All Photos posted on this blog unless otherwise noted were taken by me with my Canon Rebel XTI using a 300 mm zoom lens

Monday, July 11, 2011

Birding Fish Creek and the Portnuef River Near Lava Hot Springs Idaho

Female Mountain Bluebird

Nery, Dave and Bennett at Fish Creek 

This last weekend we attended a wonderful Family Reunion in Lava Hot Springs Idaho, it was a bird paradise. For the middle of July it seemed more like late May. Unfortunately I did not get a lot of pictures or any new life birds but did see many I haven't seen for a while.  We had a pair of Mountain Blue Birds nesting in the eaves of the cabin we stayed in and a House Wren nesting in an old shed in the back. I did get pictures of these birds.

Male Mountain Bluebird
House Wren

Here is a list of birds seen during two days of casual birding Fish Creek and while fishing on the Portnuef River
Western Kingbird
Mountain Bluebird
House Wren
Calliope Hummingbird, chasing insects up and down Fish Creek
Broad-tailed Hummingbird
Chipping Sparrow
Yellow Warbler
Black-headed Grosbeak
American Goldfinch
Great Blue Heron
Sandhill Crane
Common Raven
American Crow
Black-billed Magpie
Northern Harrier
Red-tailed Hawk
Turkey Vulture
American Kestrel
Song Sparrow
Cassin's Finch
Gray Catbird
Red-winged Blackbird
Brewer's Blackbird
Brown-headed Cowbird
American Robin
European Starling
Bullock's Oriole
Lazuli Bunting
Yellow-headed Blackbird
House Finch
Downy Woodpecker
Mourning Dove

Sunday, July 3, 2011

July Bird of the Month Brown-headed Cowbird

There are some birds that seem to be infamous among humans, some hate Magpies, others hate Starlings, Gulls seem to have gained a bad reputation., Crows, Ravens and even Jays are spoken of unkindly by some people. The Great-tailed Grackle is considered a pest by many and then there is the Brown-headed Cowbird the "parasitical nester, too lazy to build it's own nest or to raise their own young. One thing all of these "infamous" birds have in common is that they are all successful. In other words they have learned to adapt to the encroachment of humans to their natural habitat.

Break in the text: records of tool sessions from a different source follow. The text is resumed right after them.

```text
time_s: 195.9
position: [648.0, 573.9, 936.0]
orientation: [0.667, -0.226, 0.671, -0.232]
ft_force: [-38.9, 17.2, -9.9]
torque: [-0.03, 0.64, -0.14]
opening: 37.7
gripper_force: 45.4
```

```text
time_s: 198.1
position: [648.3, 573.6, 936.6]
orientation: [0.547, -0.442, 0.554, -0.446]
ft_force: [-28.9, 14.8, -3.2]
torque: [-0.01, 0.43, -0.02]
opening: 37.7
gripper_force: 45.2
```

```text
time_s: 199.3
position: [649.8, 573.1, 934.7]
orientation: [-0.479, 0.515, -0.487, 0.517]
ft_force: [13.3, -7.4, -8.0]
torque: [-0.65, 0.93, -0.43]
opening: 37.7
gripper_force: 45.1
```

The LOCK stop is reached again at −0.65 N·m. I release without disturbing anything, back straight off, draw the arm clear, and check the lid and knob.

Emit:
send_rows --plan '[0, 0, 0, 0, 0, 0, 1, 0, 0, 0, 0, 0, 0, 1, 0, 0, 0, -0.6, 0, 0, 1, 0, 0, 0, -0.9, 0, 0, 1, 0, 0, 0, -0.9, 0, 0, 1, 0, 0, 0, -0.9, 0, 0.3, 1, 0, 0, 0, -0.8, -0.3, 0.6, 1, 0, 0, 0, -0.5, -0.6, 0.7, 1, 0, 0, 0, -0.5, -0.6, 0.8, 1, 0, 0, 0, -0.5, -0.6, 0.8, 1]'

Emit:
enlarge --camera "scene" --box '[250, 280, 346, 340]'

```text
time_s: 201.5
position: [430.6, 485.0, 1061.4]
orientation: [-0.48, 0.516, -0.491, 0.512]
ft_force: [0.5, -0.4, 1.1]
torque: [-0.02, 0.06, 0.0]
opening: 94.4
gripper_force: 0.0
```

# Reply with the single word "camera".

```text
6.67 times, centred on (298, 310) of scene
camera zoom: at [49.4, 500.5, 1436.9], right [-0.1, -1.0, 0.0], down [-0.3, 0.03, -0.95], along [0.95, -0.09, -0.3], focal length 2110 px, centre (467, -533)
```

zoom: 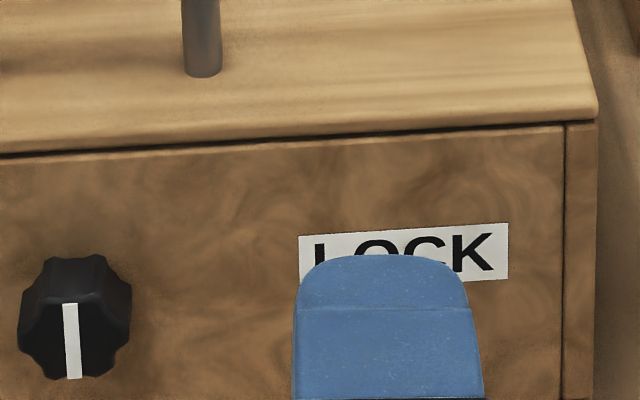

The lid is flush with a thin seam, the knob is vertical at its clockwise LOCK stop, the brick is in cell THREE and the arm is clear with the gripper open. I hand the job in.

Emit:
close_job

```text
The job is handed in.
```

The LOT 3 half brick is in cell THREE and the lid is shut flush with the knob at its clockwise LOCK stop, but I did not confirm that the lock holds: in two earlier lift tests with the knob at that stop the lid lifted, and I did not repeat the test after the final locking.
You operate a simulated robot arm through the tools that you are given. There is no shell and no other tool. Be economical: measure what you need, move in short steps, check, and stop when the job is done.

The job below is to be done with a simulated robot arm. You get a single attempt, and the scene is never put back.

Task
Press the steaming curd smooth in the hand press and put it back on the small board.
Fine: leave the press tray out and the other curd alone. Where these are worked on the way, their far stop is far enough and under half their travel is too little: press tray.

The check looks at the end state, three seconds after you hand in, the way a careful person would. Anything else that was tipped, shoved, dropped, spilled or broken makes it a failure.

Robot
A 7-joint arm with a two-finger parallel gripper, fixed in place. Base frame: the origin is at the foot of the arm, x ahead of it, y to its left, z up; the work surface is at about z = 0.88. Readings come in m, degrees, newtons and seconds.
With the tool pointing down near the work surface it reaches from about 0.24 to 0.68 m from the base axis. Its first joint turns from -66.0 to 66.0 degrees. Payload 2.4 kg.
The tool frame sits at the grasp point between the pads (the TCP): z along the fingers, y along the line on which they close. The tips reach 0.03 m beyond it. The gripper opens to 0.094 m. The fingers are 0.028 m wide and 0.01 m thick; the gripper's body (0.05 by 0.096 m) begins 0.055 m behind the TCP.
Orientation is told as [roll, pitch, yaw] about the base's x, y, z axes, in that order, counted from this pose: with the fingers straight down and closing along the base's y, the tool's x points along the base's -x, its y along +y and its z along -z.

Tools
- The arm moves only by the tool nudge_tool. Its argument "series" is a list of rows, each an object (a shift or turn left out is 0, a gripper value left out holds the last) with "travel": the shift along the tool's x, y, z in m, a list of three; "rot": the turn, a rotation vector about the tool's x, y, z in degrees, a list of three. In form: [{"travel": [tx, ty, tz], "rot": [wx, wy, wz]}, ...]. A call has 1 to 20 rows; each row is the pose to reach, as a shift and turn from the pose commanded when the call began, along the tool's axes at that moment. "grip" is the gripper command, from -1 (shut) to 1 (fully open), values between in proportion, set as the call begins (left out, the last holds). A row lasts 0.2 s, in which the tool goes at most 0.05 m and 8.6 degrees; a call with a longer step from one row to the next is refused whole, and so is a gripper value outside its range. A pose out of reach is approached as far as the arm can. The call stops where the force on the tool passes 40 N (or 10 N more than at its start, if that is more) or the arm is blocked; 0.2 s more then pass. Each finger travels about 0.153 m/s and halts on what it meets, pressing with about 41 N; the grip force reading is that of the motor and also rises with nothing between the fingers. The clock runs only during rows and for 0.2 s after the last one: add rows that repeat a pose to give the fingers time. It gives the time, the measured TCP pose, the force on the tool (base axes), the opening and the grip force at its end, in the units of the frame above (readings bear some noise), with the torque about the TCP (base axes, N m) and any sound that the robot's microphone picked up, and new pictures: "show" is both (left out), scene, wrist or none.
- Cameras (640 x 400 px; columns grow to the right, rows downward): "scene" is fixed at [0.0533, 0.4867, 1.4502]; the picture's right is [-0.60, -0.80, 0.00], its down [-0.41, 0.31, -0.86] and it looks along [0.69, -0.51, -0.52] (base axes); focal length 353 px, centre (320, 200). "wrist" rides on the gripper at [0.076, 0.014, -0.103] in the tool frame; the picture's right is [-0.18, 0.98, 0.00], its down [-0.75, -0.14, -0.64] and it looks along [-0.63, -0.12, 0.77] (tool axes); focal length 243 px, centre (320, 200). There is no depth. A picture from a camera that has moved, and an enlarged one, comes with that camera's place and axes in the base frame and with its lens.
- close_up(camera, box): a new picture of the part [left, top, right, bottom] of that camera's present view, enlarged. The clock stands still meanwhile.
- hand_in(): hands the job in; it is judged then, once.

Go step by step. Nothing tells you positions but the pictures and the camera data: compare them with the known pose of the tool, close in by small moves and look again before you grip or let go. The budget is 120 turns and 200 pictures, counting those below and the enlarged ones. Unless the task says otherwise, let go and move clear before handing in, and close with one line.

The Brown-headed cowbird that once followed herds of Bison on the prairies ( that by the way is how they got their name) now frequents all kinds of habitats and are doing well.

It is true that Brown-headed Cowbirds do not build their own nests, they lay their eggs in the nests of other host birds from the tiny Kinglet to Meadowlarks. Some birds like the Yellow Warbler have learned to recognize the Cowbirds eggs and get rid of them or build a new nest on top of the intruder eggs. Other birds never notice that they are raising Cowbirds instead of their own offspring. These kinds of things sound so horrible to humans but for some reason that is the Cowbirds place in nature. I will not pretend to understand what niche the Cowbirds fill but I do know that nature left to its self is as it should be. So my choice of Bird of the Month for July 2011 is the Brown-headed Cowbird.
Like all Blackbirds the Brown-headed Cowbird is a handsome bird. The male is glossy black with a rich brown head that sometimes appears black but in the right light you can see the deep brown color.
The Female is a brownish gray color
At Antelope Island in the Great Salt lake you can still find Cowbirds following the Bison
Eating flying insects from the back of Bison
Every Spring I see groups of Cowbirds in the trees in my back yard. I don't know if they are looking for places to lay their eggs, I have Robins, Bullocks Orioles, House Finches, House Sparrows, Cedar Waxwings and Starlings nesting in or around my yard. They never hang around long just a short stop then on their way.

Cowbirds visiting my back yard.
There are many Brown-headed Cowbirds at Farmington Bay, they are summer residents, though I have occasionally seen them in the winter with flocks of Brewers Blackbirds.